I'm pondering the following claim regarding special cases of the Pell equation.
Conjecture: For every pair of distinct primes $p$ and $q$, there exist integers $a$ and $b$, and a non-square integer $d$, such that $(ap)^2-d(bq)^2=1$.
Is this a known theorem?
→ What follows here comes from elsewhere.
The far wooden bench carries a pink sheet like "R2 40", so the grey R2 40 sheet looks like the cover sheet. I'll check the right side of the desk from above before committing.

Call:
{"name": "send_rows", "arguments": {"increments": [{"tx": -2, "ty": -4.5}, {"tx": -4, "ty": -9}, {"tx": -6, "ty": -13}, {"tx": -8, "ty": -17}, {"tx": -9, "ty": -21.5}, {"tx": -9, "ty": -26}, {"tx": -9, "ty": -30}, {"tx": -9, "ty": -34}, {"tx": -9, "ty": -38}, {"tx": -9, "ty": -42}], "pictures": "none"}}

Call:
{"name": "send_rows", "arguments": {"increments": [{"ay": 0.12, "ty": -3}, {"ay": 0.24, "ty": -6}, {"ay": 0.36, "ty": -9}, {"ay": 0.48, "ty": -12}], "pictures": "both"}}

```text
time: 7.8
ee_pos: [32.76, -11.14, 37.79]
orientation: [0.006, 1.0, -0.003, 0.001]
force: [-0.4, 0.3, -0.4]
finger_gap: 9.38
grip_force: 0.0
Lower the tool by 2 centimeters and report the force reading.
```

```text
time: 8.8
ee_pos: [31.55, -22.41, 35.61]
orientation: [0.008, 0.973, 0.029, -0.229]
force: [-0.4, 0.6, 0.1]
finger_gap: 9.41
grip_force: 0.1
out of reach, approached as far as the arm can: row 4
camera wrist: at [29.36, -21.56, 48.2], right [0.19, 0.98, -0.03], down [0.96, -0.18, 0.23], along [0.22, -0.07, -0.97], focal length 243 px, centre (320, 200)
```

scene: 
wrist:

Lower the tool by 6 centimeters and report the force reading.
Or are there known or easy counterexamples?
You can, in fact, do it with $b=1$, noting that this amounts to looking for a non-square integer of the form
$$d={(ap-1)(ap+1)\over q^2}$$
To find such a $d$, note that $\gcd(p,q)=1$ implies there is a number $a_0$ such that $a_0p\equiv1$ mod $q^2$. If we now take $a$ of the form $a_0+kq^2$, we see that $ap+1=(a_0p+1)+kpq^2$, which means, by Dirichlet's theorem for primes in airthmetic progressions, we can pick $k$ to make $ap+1=gP$, where where $g=\gcd(a_0p+1,pq^2)$ and $P$ is an arbitrarily large prime, which clearly cannot divide $ap-1$. For this choice, we have $P\mid d$ but $P^2\not\mid d$, so $d$ is not a square.
Note, we did not use the assumption that $p$ and $q$ are primes, just the (clearly necessary) condition $\gcd(p,q)=1$.